Josefine Wollmann hatte im Namen des Gemeindeteams wieder für alle Verstorbenen der Pfarrei St. Peter und Paul Kerzen mit deren Namen vor dem Altar aufgestellt und geschmackvoll dekoriert. 

Pater Kern predigte über Pater Alfred Delp SJ und die Schlüsse, die wir aus seinem Leben ziehen sollten. Er hat uns die Predigt zur Verfügung gestellt, so dass wir sie hier wortgetreu wiedergeben können. Zusätzlich ist sie auch noch zum Anhören da. Auch wenn das Leben von Pater Delp grundästzlich bekannt ist, erfuhren die Besucher des Gottesdienstes doch vieles, das sie vorher so nicht wussten. Lesen Sie/hören Sie die Predigt, es lohnt sich:

 Leben und Werdegang
Alfred Delp wurde am 15. September 1907 in Mannheim geboren und zweiTage später katholisch getauft. Er stammte aus für die damalige Zeit sehr ungeordneten Verhältnissen: Seine Mutter Maria kam aus einer urkatholischen Familie, sein Vater Johann Adam entstammte einer seit Generationen protestantischen Sippe. Die beiden hatten bereits eine gemeinsame Tochter und waren auch bei Alfreds Geburt noch nicht verheiratet. Erst im Oktober 1907 wurde die Ehe formell geschlossen. Eine konfessionsverschiedene, lange Zeit „wilde“ Ehe – das bot reichlich Konfliktstoff in der Verwandtschaft!

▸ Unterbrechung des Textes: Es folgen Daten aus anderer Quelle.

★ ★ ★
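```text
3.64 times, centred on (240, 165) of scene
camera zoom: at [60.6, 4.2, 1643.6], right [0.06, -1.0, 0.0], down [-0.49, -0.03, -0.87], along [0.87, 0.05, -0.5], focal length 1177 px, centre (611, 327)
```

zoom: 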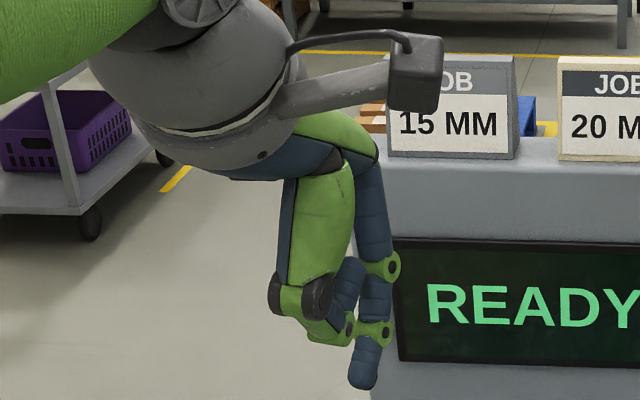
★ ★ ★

Die Familie zog 1914 in die südhessische Arbeiterstadt Lampertheim mit gut 8000 Einwohnern. In der überwiegend evangelischen Stadt fand man ab 1923 mit den inzwischen sechs Kindern eine Wohnung in einem katholischen Vereinsheim. Alfred besuchte – es gab zur damaligen Zeit nur Konfessionsschulen – die evangelische Volksschule, was vermutlich der protestantischen Verwandtschaft und Umgebung geschuldet war. Die
Geschwister gingen sonntags in die katholische Kirche, besetzten dort eine Bank, auch mit einem Platz für die Mutter, die immer erst in letzter Minute dazukam. Der Vater blieb zuhause. Die Mutter hatte gute Kontakte zum
katholischen Pfarrer und so entwickelte sich auch eine engere Beziehung zu Alfred.


Der war ein unternehmungslustiger Junge, er sei ein „Strick“ gewesen, wie er noch aus dem Gefängnis seiner Sekretärin schrieb. „Lass dir von meiner Mutter keine ‚Heiligenlegenden‘ über mich erzählen,“ legt er ihr nahe. Der wilde Lausbub war allerdings beim Religionsunterricht immer sehr aufmerksam. Beim Konfirmandenunterricht 1921 kam er zu spät. Seine Erklärung, er sei beim katholischen Pfarrer gewesen, führte zu einer Ohrfeige durch den evangelischen Pfarrer. Der 14jährige kehrte daraufhin der evangelischen Kirche den Rücken und empfing nach der Konfirmation die Erstkommunion und die Firmung.
Der junge Kerl muss große innere Autarkie besessen haben, um sich völlig umzuorientieren! Der katholische Pfarrer erkannte in ihm schon früh den religiös Interessierten und Hochbegabten und schickte ihn nach Dieburg ins katholische Bischöfliche Seminar. Er war in der Schule kein Musterknabe, geschweige denn ein Streber, doch zweimal übersprang er eine Klasse und legte als Klassenbester das Abitur ab.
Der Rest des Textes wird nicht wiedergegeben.